The Iran war 'has triggered a substantial energy price shock and clouded economic prospects worldwide', Thyssenkrupp says
Frankfurt (Germany) (AFP) - German industrial giant Thyssenkrupp cut it sales forecast Tuesday, warning that the war in the Middle East would weigh on customer demand.
Revenue is now expected to be flat or fall by up to three percent for the year, the company said, down from a previous forecast range of a two-percent fall to one-percent growth.
“The anticipated recovery of the global economy has been dampened significantly,” Thyssenkrupp said in its second-quarter report.
“As well as the war in Ukraine, the main factors are the escalation of the Iran conflict which has triggered a substantial energy price shock and clouded economic prospects worldwide.”
For the second quarter it posted a loss of 11 million euros ($12.9 million) compared with a profit of 167 million euros in the period a year earlier, hit by restructuring costs.
Without them, the company said its core profit rose to 198 million euros from 19 million last year, boosted by cost cuts.
Industrial firms such as Thyssenkrupp – a vast conglomerate with interests in steel, machinery and car parts – are often seen as bellwethers for the global economy as their fortunes rise and fall with worldwide business activity.
Thyssenkrupp said it still expected a full-year net loss of 400 million to 800 million euros, with the figure rising to a profit of 500-900 million euros once certain expenses like tax and one-off restructuring costs are stripped out.

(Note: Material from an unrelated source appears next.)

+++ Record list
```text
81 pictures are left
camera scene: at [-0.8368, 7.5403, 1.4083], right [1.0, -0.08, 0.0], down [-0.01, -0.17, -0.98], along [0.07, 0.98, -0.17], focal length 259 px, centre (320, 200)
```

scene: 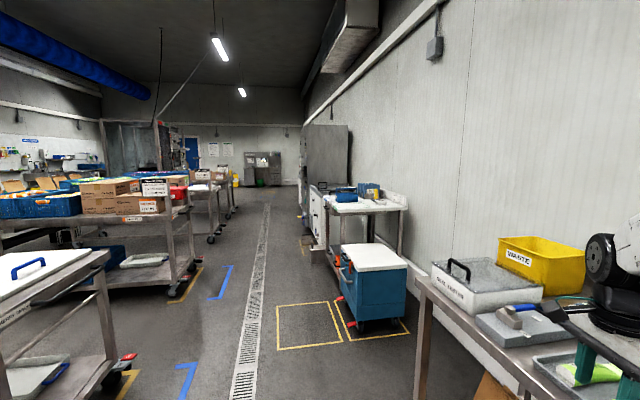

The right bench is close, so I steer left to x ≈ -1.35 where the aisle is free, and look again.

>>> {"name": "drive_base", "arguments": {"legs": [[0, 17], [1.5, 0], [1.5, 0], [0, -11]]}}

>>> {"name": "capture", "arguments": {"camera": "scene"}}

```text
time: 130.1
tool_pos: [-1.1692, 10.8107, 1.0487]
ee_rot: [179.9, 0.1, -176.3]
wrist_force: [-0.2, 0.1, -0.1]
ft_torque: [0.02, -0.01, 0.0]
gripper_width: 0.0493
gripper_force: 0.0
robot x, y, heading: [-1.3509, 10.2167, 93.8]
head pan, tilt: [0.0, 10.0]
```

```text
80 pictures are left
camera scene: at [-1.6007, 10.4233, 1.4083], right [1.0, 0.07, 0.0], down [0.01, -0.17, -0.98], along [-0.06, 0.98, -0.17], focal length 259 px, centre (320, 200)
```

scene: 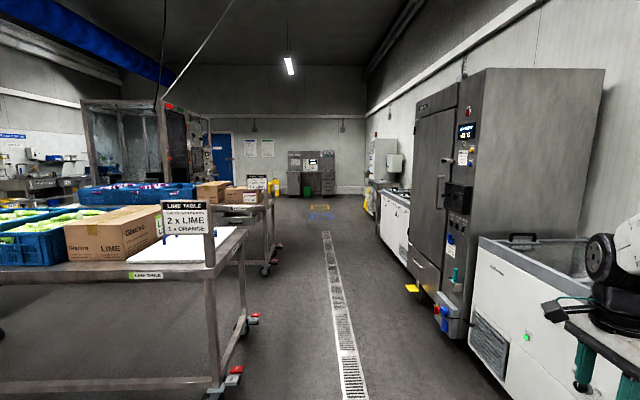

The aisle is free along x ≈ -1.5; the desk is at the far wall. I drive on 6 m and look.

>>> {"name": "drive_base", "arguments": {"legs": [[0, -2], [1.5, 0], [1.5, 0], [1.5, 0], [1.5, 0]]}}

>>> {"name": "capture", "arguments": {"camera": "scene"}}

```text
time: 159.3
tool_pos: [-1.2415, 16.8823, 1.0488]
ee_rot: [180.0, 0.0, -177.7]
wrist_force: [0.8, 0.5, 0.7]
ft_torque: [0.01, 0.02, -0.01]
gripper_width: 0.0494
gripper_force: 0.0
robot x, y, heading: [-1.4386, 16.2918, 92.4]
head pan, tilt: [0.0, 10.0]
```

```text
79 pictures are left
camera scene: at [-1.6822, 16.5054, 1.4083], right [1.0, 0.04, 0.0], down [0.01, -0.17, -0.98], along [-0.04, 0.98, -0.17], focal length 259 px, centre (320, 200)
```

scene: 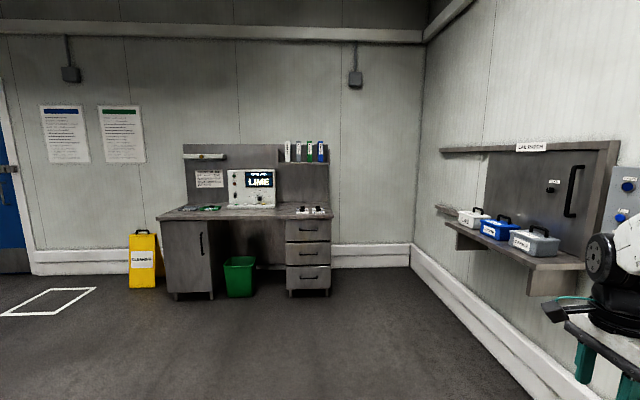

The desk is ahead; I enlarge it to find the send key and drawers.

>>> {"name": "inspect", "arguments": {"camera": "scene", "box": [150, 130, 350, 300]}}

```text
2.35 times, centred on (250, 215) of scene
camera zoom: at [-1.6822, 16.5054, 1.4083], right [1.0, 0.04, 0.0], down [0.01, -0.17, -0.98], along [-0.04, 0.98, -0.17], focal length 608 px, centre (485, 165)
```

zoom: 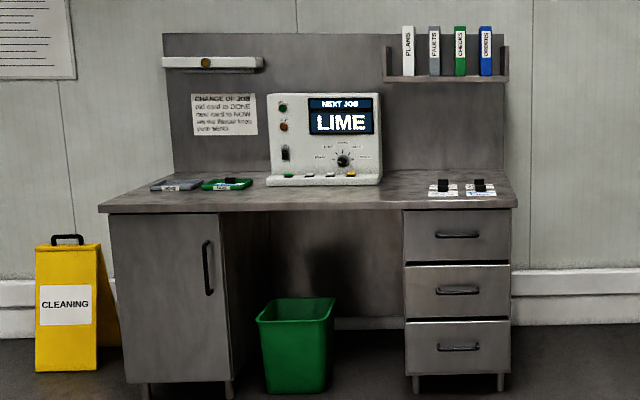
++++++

Hammered by surging energy costs and cheaper Asian competition, Thyssenkrupp’s steel unit said in November 2024 that it would seek to cut or outsource 11,000 jobs by 2030, representing around 40 percent of its workforce.
The conglomerate was in discussions with India’s Jindal Steel about a potential sale of the unit, but the talks were paused this month after the European Union said in April it would hike steel tariffs, helping protect steelmakers but raising prices for consumers.
Chief executive Miguel Lopez told reporters on a conference call that he was seeing “first signs” that European steel prices were recovering.
“In terms of prices, of course not in the next quarters, we won’t see that, not in the next two, but the ones after we will see an effect on prices,” he said.